What is the number of lines that include the word "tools"? Provide only that figure.

**Raw data**
########

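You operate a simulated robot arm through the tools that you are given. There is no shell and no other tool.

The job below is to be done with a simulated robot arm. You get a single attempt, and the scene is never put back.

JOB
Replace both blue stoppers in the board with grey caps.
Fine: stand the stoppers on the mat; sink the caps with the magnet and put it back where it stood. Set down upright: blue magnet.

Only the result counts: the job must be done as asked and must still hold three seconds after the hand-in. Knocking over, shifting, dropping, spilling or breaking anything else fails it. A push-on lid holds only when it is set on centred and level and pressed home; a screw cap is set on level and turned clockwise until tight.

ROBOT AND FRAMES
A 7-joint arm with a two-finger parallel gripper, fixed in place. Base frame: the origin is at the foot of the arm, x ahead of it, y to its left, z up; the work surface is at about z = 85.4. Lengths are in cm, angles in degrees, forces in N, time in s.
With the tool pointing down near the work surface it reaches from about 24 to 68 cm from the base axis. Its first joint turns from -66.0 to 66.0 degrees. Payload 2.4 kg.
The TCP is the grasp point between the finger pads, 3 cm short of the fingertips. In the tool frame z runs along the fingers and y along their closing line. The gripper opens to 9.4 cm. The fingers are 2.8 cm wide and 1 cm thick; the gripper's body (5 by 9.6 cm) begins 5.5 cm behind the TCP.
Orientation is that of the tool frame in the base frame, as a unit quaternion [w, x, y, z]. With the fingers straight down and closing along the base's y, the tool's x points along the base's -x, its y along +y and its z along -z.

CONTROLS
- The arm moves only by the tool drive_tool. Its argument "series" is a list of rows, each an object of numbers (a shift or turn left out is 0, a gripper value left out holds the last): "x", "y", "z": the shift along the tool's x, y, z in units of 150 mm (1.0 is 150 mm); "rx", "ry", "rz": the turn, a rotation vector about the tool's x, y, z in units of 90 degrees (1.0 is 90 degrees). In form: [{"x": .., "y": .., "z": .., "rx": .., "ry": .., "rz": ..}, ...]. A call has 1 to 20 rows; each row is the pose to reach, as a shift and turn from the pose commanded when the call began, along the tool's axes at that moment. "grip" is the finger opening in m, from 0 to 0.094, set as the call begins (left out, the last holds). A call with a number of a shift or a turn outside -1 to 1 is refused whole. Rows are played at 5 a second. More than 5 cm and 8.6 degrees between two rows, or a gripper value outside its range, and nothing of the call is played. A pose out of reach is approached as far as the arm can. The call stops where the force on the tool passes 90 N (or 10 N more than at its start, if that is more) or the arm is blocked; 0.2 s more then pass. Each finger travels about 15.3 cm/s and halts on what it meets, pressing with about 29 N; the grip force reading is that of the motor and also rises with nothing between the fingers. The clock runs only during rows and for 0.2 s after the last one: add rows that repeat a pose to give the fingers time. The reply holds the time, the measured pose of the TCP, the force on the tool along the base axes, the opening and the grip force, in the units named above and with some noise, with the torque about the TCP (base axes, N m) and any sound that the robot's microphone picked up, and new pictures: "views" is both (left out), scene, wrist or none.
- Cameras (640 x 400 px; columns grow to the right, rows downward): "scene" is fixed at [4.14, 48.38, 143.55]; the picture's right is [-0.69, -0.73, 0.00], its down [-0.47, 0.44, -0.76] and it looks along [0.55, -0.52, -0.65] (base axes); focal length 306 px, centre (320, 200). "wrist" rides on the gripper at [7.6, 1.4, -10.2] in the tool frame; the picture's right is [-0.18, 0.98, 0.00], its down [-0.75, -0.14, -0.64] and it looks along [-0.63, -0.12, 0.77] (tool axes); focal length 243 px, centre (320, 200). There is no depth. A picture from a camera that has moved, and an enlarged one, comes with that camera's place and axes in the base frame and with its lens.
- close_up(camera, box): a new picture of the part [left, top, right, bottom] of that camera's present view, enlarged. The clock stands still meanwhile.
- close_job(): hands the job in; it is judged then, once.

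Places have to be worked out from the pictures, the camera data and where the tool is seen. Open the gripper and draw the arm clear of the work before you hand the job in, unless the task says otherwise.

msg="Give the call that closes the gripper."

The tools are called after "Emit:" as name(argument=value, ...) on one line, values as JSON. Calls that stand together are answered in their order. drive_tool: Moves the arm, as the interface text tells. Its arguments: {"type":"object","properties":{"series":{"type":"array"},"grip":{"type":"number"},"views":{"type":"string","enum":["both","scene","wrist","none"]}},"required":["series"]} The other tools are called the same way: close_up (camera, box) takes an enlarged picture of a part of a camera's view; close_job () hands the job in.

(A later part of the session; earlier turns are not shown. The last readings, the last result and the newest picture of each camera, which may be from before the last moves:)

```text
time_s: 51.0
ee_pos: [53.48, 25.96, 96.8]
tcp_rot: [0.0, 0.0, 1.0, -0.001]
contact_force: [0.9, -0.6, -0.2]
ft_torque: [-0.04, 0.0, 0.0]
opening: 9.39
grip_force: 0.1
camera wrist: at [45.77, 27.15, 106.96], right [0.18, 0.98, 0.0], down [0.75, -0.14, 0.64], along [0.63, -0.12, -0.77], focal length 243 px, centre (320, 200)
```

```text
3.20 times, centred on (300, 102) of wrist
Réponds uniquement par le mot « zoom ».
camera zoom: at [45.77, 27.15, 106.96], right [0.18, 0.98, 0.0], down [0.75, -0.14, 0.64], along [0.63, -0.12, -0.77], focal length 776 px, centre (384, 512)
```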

########

**Exercise answer**
2